Your answer should consist solely of the lines from the one with "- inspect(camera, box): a" through the one with "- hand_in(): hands", copied exactly, endpoints included.

═════ Supplied information ═════

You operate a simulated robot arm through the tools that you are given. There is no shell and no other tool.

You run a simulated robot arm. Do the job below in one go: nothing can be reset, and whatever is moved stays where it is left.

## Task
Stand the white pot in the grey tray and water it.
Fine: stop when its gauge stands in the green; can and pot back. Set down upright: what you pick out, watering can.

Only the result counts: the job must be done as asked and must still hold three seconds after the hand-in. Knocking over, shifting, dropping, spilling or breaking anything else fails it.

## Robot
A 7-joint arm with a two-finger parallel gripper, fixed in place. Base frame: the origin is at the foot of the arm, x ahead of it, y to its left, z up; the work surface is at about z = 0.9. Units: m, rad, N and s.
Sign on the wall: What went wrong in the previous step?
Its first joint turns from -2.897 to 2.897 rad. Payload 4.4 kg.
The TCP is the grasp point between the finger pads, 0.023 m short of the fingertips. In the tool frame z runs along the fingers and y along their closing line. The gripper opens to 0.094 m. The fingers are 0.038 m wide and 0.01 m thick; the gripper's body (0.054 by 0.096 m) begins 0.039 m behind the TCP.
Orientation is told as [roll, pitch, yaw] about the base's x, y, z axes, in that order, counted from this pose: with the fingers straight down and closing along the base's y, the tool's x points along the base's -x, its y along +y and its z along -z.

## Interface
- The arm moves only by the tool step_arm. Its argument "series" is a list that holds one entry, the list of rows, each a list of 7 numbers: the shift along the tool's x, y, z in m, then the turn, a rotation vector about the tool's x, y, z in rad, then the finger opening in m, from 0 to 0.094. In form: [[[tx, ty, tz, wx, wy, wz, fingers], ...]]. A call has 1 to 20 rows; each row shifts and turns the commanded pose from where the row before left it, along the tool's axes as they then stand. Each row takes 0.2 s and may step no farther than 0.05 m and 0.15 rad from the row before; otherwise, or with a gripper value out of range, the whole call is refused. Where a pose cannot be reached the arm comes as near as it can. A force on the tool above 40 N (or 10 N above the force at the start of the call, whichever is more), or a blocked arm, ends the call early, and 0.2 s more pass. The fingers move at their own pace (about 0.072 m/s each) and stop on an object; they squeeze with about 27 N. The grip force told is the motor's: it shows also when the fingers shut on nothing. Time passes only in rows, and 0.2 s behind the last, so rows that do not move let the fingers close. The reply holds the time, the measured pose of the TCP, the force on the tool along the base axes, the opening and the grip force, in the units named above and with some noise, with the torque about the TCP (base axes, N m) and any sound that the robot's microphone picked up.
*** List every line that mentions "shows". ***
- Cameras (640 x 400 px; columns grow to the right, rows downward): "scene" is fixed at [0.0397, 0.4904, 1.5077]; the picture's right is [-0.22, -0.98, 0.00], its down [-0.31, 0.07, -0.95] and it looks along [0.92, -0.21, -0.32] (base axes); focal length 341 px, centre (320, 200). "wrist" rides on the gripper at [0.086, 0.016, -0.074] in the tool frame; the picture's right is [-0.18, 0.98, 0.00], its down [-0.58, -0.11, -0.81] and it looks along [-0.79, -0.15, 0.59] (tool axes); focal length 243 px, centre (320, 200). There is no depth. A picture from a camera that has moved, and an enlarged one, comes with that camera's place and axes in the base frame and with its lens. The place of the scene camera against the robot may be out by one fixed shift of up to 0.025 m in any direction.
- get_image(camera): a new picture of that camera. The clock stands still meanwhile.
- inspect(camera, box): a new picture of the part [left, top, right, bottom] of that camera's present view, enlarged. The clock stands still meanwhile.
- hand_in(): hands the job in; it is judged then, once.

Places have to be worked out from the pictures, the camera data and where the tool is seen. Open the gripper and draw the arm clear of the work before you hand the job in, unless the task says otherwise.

═════

Response:
- inspect(camera, box): a new picture of the part [left, top, right, bottom] of that camera's present view, enlarged. The clock stands still meanwhile.
- hand_in(): hands the job in; it is judged then, once.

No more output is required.